NT scriptures dealing with cultural norms and expectations, lifestyles, community relations, even Jesus' parables and humor cannot be understood by the Western definitions of wit or story but must be seen through Middle Eastern eyes.
But, most importantly, understanding prophecies regarding end times and the future of Christ's kingdom and Body can only be truly understood in the light of Jesus' fulfillment, as mentioned above, of Torah law and of the prophets as history culminates with the nation of Israel seeing and receiving her Messiah, Jesus, at the end of all ages. After all, 12 of the thrones surrounding the Lord's throne in glory will be occupied by Jesus' 12 apostles (Mt. 19.28, Lk 22.30) -- all Jews and each governing Jews. The story of scripture begins with Israel and ends with Israel. The OT without the NT is like a house without a roof, but the NT without the OT is like the roof with no house and no foundation.

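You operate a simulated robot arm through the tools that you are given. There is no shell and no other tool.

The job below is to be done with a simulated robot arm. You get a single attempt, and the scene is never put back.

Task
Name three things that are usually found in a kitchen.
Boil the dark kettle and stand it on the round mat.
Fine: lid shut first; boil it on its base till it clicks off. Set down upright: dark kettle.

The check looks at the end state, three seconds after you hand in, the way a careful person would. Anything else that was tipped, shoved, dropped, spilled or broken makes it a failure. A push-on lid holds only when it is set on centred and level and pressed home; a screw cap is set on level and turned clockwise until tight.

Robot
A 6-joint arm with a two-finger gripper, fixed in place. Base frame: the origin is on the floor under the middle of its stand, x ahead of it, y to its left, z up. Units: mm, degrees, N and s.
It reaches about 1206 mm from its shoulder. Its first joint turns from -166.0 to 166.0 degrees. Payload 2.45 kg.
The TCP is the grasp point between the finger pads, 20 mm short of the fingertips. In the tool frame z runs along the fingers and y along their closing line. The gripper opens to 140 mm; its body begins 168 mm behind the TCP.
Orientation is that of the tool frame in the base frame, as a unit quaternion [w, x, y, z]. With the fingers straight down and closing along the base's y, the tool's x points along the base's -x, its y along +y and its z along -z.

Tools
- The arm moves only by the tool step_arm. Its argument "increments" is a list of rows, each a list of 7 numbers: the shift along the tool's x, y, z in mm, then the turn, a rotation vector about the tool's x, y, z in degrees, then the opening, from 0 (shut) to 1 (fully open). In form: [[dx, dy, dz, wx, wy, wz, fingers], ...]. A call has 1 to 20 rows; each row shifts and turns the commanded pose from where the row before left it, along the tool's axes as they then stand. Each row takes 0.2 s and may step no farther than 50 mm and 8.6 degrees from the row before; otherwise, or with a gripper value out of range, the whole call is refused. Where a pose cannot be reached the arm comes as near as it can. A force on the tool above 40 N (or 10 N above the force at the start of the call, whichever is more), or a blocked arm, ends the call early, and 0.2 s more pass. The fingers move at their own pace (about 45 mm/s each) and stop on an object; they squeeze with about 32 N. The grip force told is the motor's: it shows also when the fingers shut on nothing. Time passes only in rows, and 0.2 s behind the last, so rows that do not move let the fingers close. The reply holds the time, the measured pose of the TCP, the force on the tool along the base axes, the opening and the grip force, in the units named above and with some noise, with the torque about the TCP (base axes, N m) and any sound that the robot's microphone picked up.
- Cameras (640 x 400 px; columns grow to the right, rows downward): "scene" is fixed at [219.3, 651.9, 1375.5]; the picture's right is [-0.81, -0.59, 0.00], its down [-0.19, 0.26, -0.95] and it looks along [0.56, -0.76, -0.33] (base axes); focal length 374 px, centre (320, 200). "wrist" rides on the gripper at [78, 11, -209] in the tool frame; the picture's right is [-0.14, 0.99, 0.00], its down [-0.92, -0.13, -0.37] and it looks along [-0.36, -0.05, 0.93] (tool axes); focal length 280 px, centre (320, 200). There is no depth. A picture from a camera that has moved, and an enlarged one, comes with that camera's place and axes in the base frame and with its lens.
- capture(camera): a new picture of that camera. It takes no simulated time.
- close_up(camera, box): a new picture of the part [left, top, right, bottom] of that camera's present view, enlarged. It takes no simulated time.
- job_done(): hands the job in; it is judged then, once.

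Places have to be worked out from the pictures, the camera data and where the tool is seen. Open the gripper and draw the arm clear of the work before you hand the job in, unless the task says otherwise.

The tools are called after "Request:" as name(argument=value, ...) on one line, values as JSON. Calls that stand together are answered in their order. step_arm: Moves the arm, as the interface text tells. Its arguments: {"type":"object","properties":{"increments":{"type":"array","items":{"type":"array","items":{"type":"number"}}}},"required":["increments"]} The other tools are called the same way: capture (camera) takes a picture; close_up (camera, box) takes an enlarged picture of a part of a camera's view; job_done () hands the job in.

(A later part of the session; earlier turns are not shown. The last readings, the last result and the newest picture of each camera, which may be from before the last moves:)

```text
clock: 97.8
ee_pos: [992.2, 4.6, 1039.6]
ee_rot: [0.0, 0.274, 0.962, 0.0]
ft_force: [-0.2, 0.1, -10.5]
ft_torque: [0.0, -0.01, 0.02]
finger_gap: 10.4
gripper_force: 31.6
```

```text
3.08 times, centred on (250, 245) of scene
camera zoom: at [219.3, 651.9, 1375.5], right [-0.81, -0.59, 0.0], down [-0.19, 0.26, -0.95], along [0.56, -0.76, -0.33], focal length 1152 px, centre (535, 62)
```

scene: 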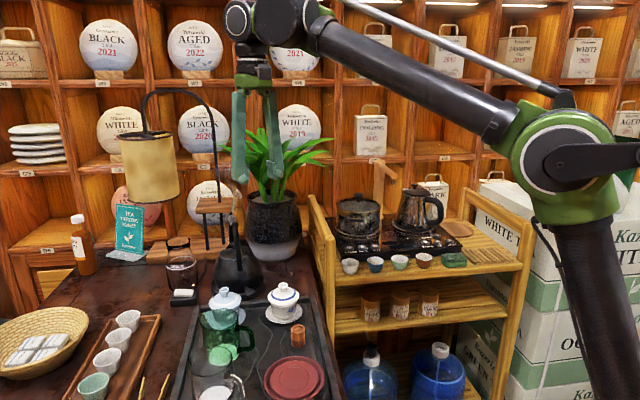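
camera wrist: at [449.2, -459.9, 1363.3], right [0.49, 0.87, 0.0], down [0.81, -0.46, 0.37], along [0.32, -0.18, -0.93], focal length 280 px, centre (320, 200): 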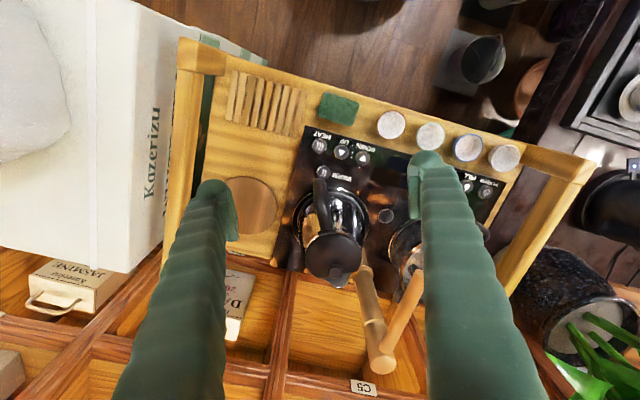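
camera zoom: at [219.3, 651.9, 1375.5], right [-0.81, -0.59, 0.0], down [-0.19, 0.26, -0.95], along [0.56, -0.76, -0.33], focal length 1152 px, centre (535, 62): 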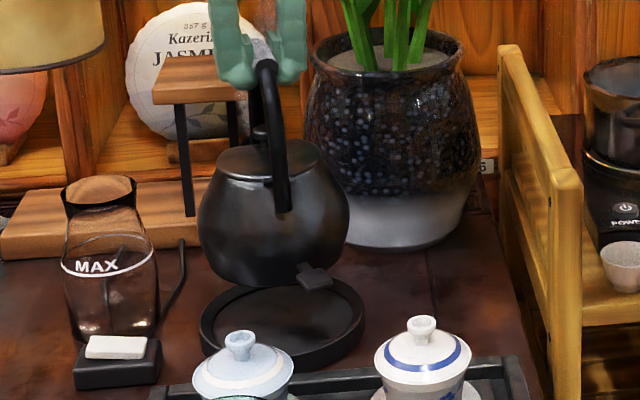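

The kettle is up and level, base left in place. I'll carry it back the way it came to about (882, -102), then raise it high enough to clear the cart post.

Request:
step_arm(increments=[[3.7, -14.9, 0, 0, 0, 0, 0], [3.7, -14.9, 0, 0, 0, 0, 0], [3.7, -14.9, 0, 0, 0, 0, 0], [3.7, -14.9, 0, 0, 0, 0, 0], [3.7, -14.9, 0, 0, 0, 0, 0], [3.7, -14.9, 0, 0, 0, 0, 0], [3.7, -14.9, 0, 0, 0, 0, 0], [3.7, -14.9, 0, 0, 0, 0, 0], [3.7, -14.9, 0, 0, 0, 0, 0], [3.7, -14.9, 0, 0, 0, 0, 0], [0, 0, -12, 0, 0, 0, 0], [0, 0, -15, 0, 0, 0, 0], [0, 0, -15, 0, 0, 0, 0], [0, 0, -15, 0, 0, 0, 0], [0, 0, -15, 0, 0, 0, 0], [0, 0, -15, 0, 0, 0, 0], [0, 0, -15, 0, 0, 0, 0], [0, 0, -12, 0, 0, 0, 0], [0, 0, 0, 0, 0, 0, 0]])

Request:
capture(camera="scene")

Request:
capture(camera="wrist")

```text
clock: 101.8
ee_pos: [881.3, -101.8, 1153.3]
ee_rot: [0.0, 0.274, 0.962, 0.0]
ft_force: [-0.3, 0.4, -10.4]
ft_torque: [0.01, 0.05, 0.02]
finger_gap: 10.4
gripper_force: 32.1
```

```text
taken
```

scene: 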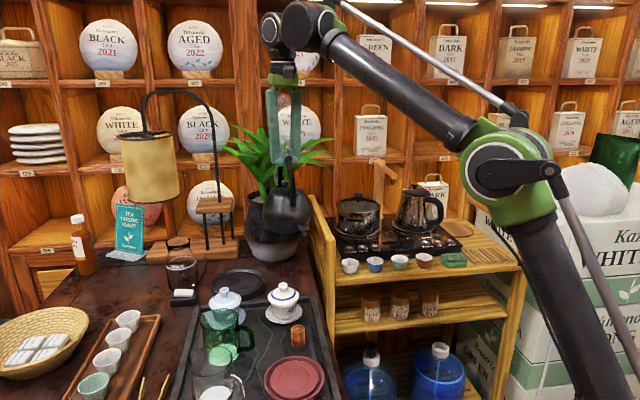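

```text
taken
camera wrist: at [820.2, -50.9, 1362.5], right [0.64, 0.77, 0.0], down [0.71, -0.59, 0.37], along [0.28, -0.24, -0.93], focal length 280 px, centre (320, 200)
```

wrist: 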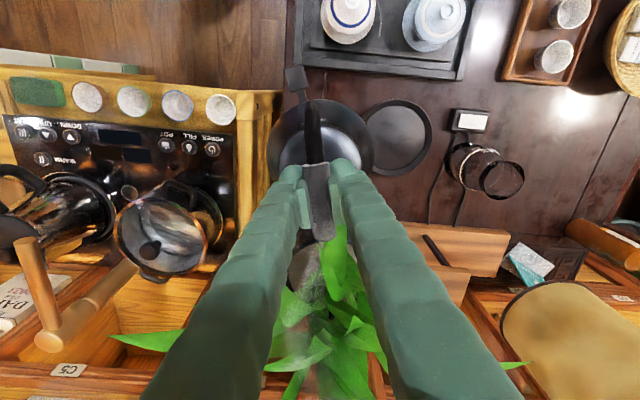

I've only gone into such detail due to the sola Scriptura approach of this author and to illustrate that my reasons for disagreement are based on those same scriptures.
In summation, A Conservative's Primer might be useful in opening up dialog with someone unschooled in Scripture's teachings on the gospel, salvation, the authority of Scripture and her Author, but skip the dogma and divisiveness of chapters eleven and twelve--Jesus came to be a stumbling stone and a rock of offense, but not that kind.
Disclaimer: This book was provided free of charge with the expectation that a review would be provided.